▶ **Dataset content**:
######
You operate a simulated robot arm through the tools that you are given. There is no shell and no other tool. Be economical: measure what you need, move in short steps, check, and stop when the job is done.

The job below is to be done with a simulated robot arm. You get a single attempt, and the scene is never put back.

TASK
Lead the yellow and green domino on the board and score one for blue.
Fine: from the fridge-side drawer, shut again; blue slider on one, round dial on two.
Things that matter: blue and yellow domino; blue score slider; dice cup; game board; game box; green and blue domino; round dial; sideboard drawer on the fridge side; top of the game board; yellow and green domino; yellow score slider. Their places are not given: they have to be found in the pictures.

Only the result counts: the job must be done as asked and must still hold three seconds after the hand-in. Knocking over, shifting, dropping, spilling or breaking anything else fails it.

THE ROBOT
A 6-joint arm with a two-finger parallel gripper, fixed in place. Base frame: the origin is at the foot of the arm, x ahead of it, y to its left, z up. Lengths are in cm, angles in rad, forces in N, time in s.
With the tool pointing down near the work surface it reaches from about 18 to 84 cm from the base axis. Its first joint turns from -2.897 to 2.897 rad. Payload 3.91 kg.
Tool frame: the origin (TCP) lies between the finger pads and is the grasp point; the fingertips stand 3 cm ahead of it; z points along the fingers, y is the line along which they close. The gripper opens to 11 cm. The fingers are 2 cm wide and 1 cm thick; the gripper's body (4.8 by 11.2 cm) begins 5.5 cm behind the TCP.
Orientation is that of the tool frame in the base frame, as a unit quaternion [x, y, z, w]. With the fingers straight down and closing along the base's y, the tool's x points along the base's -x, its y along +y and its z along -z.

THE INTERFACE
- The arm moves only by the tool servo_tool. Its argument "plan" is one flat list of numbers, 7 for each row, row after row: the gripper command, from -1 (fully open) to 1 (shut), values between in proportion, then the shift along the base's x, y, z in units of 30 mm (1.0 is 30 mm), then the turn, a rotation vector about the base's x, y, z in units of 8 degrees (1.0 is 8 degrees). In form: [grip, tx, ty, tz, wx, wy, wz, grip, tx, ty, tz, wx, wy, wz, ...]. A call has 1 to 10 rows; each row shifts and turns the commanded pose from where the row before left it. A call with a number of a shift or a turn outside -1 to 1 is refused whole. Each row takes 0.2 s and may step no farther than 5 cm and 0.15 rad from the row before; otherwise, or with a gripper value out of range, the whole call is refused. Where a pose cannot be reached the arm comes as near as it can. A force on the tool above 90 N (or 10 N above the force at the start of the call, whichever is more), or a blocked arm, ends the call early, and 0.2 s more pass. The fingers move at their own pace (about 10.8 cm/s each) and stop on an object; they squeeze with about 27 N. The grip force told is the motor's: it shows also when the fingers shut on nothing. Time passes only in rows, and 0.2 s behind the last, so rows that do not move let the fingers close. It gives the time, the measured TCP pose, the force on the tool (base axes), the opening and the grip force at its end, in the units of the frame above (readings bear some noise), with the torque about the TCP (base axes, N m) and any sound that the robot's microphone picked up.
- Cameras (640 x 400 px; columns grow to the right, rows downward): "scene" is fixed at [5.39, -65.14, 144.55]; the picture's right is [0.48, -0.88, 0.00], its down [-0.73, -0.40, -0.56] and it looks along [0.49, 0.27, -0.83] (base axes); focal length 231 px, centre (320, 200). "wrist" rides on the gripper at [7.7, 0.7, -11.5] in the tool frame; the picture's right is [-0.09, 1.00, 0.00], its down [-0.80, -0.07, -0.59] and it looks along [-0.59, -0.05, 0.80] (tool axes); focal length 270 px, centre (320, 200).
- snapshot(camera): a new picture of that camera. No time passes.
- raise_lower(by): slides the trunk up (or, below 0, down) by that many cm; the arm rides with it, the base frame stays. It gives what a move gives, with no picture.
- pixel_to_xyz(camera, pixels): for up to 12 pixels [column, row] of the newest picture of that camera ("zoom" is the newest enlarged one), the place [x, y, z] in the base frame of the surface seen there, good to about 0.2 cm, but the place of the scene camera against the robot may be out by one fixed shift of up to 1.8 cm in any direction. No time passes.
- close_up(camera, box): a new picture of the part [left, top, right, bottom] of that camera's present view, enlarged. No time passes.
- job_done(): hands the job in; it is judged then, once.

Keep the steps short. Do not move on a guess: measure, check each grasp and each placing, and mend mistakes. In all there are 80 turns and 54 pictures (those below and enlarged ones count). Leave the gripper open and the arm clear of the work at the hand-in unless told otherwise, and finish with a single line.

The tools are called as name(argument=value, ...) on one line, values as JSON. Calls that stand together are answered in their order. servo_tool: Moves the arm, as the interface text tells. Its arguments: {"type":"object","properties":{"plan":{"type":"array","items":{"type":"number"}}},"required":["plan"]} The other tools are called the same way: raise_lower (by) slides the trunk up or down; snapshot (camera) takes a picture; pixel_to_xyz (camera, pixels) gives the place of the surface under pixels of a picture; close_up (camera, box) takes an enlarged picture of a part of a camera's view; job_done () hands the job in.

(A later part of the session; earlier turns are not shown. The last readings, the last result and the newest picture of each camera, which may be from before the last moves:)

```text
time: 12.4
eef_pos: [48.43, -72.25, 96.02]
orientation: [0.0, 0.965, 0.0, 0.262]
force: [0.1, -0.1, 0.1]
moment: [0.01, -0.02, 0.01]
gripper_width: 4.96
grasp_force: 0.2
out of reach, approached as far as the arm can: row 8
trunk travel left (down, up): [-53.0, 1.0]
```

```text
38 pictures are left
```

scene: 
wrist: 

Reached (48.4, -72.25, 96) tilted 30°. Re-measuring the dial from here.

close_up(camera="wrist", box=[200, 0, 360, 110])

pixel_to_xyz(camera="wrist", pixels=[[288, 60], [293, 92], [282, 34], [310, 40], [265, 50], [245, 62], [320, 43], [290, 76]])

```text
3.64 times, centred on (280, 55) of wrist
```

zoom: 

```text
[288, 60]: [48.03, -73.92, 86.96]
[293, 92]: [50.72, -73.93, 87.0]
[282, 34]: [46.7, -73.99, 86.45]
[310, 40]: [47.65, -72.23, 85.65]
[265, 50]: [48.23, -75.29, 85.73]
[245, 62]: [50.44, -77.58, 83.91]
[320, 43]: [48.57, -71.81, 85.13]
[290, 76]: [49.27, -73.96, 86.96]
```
######
▶ **Passage given**:
Tuesday, March 27, 2007

The Damascus Massacre

Emotions have been running high on Syrian blogs. Stories about the destruction of parts of the old city of Damascus (a protected UNESCO World Heritage site since 1975) have been circulating for weeks.

It is hard to get an accurate picture of what is happening, who is responsible and what the official position is. This is hardly surprising; Syria is not an open country with clear laws and responsible free media. The government does not think it is accountable to us, the people, or feels obliged to consult before making decisions that profoundly affect our lives and national heritage.

What people observe with absolute horror is physical destruction of old buildings and entire markets just outside the wall of the old city, which have been around since at least the 11th century (e.g. Souk Saroujah) and some buildings inside the wall, in the Bab Touma district. Apparently, the officials want to make way for modernity and judge some of the districts to be unsafe and unsightly and do not believe in compensating people or that they are violating the UNESCO agreement. Ministers have, by some accounts, recently received strongly-worded letters from UNESCO condemning the destruction and calling for it to be immediately halted. We are still in the dark and, already, comments on the blogs have moved on to other issues while the destruction continues. What are we to do?

Curiously, the UNESCO World Heritage website makes no mention of this issue, presumably because it is politically sensitive and UNESCO prefers to use quiet diplomacy to exert pressure on the government. Such a softly-softly approach will not work with stubborn and greedy philistines driving bulldozers. We need to act quickly and in large numbers to exert pressure on UNESCO to come out in the open on this issue and make its position clear on its website. I have already written to the UNESCO official is charge but, with the best intentions, she is unlikely to be able to act on a single polite e-mail. Here is an extract of my message and I provide her contact details (should you wish to make your feelings known to her):

Mlle Veronique Dauge
chief of section

Arab States Section (CLT/WHC/ARB)

UNESCO
World Heritage Centre
7, place de fontenoy
75352 Paris
France

Email: V.Dauge@unesco.org
Tel: +33-(0)1-4568-1805

Dear Madamme Dauge

You will no doubt be aware of the concern of many Syrians about the destruction of parts of old Damascus. Many Syrian and other blogs have highlighted this issue and some have leaked a letter from UNESCO to the Syrian Minister of Culture demanding a halt to the destruction.

I am an ordinary Syrian national. Although I applaud UNESCO's protestations to the Syrian Government, I feel dissappointed that your website makes no mention of this important issue and you are continuing to use quiet diplomacy while bulldozers raze to the ground whole districts in 11th century Damascus.
######
▶ **Set problem**: Repeat the span of the passage given whose first words are "Arab States Section" and whose last words are "to the destruction.".

▶ **Reply**:
Arab States Section (CLT/WHC/ARB)

UNESCO
World Heritage Centre
7, place de fontenoy
75352 Paris
France

Email: V.Dauge@unesco.org
Tel: +33-(0)1-4568-1805

Dear Madamme Dauge

You will no doubt be aware of the concern of many Syrians about the destruction of parts of old Damascus. Many Syrian and other blogs have highlighted this issue and some have leaked a letter from UNESCO to the Syrian Minister of Culture demanding a halt to the destruction.